One of the crown jewels of Pio Cesare is the Bricco vineyard near the village of Treiso, source of the estate’s single vineyard Barbaresco. The 2003 “Il Bricco” Barbaresco is made with super-ripe fruit of which the biggest part has spent 3 years in new French barriques. The aromas of this deep purple wine disclose cherry, raspberry, spice, vanilla, tobacco and a hint of toasty oak. The extraordinary balanced palate is intense and concentrated with a core of sweet red fruit giving way to tightly knit tannins and fresh acidity on a long and lingering finish. This wine needs at least a couple more years in the cellar to show its colours (94 points).

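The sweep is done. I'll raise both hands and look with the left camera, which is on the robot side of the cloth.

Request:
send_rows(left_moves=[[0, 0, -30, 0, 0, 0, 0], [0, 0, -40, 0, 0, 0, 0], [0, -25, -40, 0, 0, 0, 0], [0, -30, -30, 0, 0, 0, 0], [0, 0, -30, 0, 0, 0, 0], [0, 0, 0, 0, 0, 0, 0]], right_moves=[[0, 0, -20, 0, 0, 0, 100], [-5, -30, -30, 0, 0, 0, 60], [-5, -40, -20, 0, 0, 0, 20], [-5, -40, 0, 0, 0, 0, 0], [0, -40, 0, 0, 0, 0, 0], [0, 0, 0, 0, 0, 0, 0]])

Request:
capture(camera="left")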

The philosophy behind the generic Barolo is comparable to that of the Barbaresco, with fruit sourced from 8 different vineyards within different zones of the appellation to create complexity while winemaking aims at producing a traditional style. The 2003 Barolo shows a garnet colour with an orange tinge in the glass from which a fragrant bouquet of violets, sweet red fruit, licorice, cloves and toasty oak are released. The full-bodied palate is incredibly smooth with  mouthdrying tannins and balanced acid towards the very long finish. This delicious wine combines power and concentration with a graceful austerity and promises a long life in the cellar (94 points).

The family-owned Ornate vineyard in Serralunga d’Alba is one of Barolo’s best, delivering fruit that adds breadth, concentration and structure to Pio Cesare’s top wine. This is Barolo at its best with delicious aromas of blackberries, vanilla, licorice, tar and roses. The perfectly balanced palate has a smooth and creamy mouthfeel where layers of sweet fruit, toasted oak and fine tannins dominate in an exquisite and persistant way. This is a masterful polished wine that will show its class and distinction for at least the next 15 years (95 points).